Other companies which have entered into deals with Abu Aker include a
British coffee concern and a Sri Lankan tea company. Simon Wakefield,
managing director of London-based coffee company D.R. Wakefield &
Co., says he had dealings with Abu Aker but stopped them after being
warned off by authorities.
The Iranians paid for the Sri Lankan tea, counterterrorism officials
say, which was then transferred to Abu Aker in the summer of 2006.
Mr. Abu Aker said he didn't have any dealings with Iran.
Separately, Israel has seized five containers of vegetable oil headed
for the territories from a Turkish firm doing business with Mr. Abu
Aker. The oil was paid for by Palestinian charities in Europe. In
late February, Israel's tax police and the military-intelligence
agency Shin Bet raided two Israeli companies, Shintraco Ltd. and
Maayan Ltd., for carrying out similar commodities deals with Mr. Abu
Aker's company. The two Israeli concerns share an address.
Shalom Hatuka, general manager of Shintraco, denied any wrongdoing
and said he was the victim of a "misunderstanding."
Much of the trades in question allegedly end up with the main Islamic
Jihad charity, the El Ehssan Charitable Association, which is
designated as a terrorist entity by the U.S. El Ehssan and Islamic
Jihad spokesmen denied conducting any business with Abu Aker.
To be sure, many suppliers in the operations appear to be unaware of
any links to terrorist activity.
English farmer Anthony Byass, for example, began supplying seed
shipments to Palestinian firms in 2002. Mr. Byass, who sells produce
from his farm in York through a company called Lanwin Pulses Ltd.,
began delivering legumes to the Palestinian territories after
responding to a British government trade bulletin.
In November 2005, three containers of seeds from Lanwin Pulses were
confiscated by Israeli authorities in the West Bank after the
Israelis concluded the commodities were intended for the Abu Aker
firm and were purchased with money from CBSP. Some of the donations
came from Tehran, counterterrorism officials say.
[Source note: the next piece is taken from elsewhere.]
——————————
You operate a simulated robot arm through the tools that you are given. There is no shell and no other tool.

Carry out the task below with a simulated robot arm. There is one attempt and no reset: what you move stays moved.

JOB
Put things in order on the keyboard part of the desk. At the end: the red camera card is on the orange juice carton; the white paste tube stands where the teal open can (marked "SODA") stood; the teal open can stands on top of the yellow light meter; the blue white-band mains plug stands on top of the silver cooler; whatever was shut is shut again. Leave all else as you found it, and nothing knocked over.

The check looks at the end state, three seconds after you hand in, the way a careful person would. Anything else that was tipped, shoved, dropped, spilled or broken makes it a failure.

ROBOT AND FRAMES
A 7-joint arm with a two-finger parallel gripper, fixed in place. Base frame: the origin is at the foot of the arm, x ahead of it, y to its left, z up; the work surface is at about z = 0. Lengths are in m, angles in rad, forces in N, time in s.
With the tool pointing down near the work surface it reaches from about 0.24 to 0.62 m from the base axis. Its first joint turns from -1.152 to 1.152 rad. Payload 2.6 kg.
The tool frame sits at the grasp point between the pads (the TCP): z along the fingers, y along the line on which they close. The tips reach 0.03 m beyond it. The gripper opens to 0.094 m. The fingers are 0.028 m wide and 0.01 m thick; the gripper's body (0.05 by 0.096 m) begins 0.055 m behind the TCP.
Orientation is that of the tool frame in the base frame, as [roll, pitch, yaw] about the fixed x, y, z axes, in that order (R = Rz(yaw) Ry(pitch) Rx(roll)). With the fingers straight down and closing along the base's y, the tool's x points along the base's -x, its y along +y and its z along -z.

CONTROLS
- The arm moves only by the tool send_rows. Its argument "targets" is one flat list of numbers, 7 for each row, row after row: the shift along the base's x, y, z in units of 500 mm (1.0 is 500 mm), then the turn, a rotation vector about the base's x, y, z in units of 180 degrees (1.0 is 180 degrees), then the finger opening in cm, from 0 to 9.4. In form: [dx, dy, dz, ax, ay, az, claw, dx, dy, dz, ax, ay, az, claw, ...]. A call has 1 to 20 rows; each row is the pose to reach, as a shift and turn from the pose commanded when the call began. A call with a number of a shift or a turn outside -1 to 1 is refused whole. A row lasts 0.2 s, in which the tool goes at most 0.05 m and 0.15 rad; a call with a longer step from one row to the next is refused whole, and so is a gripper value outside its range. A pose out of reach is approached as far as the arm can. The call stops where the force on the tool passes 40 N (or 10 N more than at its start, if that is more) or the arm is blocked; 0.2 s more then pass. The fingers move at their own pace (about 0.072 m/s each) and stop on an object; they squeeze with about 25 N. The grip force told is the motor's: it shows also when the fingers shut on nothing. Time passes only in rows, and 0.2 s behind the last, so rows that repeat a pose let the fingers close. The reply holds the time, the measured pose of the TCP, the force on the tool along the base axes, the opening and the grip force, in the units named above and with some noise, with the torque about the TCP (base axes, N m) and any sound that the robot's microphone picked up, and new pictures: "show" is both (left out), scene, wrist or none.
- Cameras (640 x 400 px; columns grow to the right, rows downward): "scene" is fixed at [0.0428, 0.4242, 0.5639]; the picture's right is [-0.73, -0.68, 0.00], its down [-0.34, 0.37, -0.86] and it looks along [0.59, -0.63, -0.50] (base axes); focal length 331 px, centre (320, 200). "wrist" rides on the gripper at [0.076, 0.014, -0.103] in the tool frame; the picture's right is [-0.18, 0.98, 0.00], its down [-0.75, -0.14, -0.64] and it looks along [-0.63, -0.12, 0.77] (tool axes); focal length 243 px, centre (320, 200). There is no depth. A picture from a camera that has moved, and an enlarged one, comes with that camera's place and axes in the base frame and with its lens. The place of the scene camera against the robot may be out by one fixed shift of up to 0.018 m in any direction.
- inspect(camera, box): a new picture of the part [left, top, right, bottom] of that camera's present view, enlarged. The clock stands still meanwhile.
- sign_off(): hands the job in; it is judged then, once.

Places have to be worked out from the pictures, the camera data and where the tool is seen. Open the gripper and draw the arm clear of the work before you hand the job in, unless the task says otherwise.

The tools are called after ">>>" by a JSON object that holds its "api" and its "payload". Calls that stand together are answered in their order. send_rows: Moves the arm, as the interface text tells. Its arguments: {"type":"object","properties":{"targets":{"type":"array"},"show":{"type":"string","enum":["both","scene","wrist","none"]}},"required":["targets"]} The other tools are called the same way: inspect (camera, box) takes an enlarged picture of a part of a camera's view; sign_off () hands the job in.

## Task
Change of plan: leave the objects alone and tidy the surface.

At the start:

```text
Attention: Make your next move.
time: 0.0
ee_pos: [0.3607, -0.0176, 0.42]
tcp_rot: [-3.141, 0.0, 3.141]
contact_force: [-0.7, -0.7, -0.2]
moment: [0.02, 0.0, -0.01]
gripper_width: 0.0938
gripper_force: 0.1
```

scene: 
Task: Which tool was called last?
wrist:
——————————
In a brief phone interview, Mr. Byass said he had no knowledge that
his Palestinian customers were allegedly involved in terrorism but
added that he no longer sells his produce in the region. "It is a
mess, isn't it? It's very difficult to trade in there," he said
before hanging up.
Illicit Commodity Deals Are Hard to Spot, Trace; A Trail of Sugar to Gaza
PARIS -- After a long and intense crackdown on cross-border money
laundering, authorities say terrorist supporters, narcotics
syndicates and sanctions busters have adopted a new method of
sneaking funds past the watchful eye of the law: the global commodity trade.
The practice, known as "trade-based money laundering," was pioneered
by Latin American drug smugglers in the 1990s. Now, it is spreading
to Europe and the Middle East.
Here's how the practice works: Instead of wiring money directly from
one country to another, a would-be money launderer buys foodstuffs
like sugar or vegetable oil or other goods. Those goods are far
easier to deliver to restricted destinations like Iran and the
Palestinian territories because they often look like legitimate aid.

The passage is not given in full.